■ PASSAGE GIVEN

▼

Acórdão nº 3486/06-6 de Court of Appeal of Lisbon (Portugal), 25 de Maio de 2006

Magistrado ResponsávelGRANJA DA FONSECA
Data da Resolução25 de Maio de 2006
EmissorCourt of Appeal of Lisbon (Portugal)

Acordam no Tribunal da Relação de Lisboa: 1.

B… intentou, no Tribunal Judicial do Cadaval, a presente acção declarativa de condenação, sob a forma ordinária, contra "Companhia de Seguros…, S. A"., pedindo que a ré seja condenada a pagar-lhe a quantia de € 314.496,13 bem como as quantias correspondentes a danos futuros, tudo acrescido dos respectivos juros legais, contados desde a citação e até efectivo e integral pagamento.

Para tanto, alega, em síntese, que, no dia 07/06/2000, pelas 12 horas, no lugar de Sobrena, Cadaval, ocorreu um acidente de viação em que foram intervenientes o seu motociclo, de matrícula - - e o veículo tractor agrícola, de matricula - - , conduzido pelo seu proprietário M…, tendo o embate entre ambos os veículos ocorrido por culpa exclusiva do condutor do veículo segurado pela Ré, que inadvertidamente, saiu de um caminho de acesso situado à direita do Autor, atento o seu sentido de marcha, entrando na via onde este circulava com o seu motociclo e passando a ocupar a faixa de rodagem por onde seguia o Autor, o que cortou por completo a sua linha de trânsito, causando o embate entre os dois veículos.

▲

■ INSTRUCTIONS
1. Give the stretch of the passage given that starts with "B… intentou, no" and ends with "e integral pagamento.", unchanged.
2. Write the next part of the passage given, the one that starts with "Acórdão nº 3486/06-6".

■ SUPPLIED DATA

▼

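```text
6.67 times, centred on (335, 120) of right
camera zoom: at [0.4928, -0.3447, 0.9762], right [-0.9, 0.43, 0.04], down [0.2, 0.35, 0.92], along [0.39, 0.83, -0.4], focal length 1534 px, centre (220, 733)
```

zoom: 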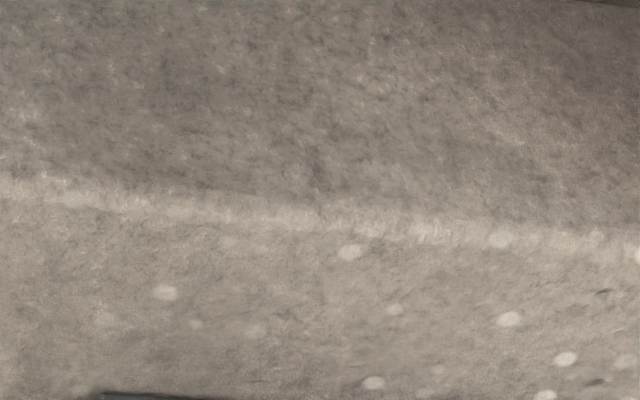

▲

■ PER-TASK ANSWERS
1.
B… intentou, no Tribunal Judicial do Cadaval, a presente acção declarativa de condenação, sob a forma ordinária, contra "Companhia de Seguros…, S. A"., pedindo que a ré seja condenada a pagar-lhe a quantia de € 314.496,13 bem como as quantias correspondentes a danos futuros, tudo acrescido dos respectivos juros legais, contados desde a citação e até efectivo e integral pagamento.

2.
O Autor imputa à Ré a responsabilidade pelo ressarcimento dos danos que lhe foram causados, tendo em conta que à data do sucedido, o proprietário do veículo - - , havia transferido para esta a responsabilidade civil por danos causados a terceiros decorrentes da circulação em via pública do referido veículo, invocando que, em virtude do acidente ocorrido, para além de danos no seu motociclo, sofreu inúmeras lesões corporais, que implicaram avultados danos, quer patrimoniais, quer não patrimoniais, contabilizados sem prejuízo de danos futuros, em € 314.496,13, quantia que peticiona.

A Ré contestou, impugnando a matéria alegada pelo Autor, atribuindo, na versão dos factos por si narrados, a responsabilidade pela ocorrência do acidente única e exclusivamente ao Autor, em virtude deste circular em velocidade excessiva e inadequada à via em que seguia, não tendo observado a regra de prioridade, uma vez que o veículo seguro pela Ré se apresentava pela direita.

Impugnou ainda a Ré a factualidade alegada pelo Autor em suporte do quantitativo peticionado, completando que os danos físicos alegados pelo Autor se devem ao facto do mesmo circular sem capacete no momento do embate.

Foi proferido despacho saneador, tendo-se procedido à selecção da matéria de facto considerada assente e organizada a base instrutória.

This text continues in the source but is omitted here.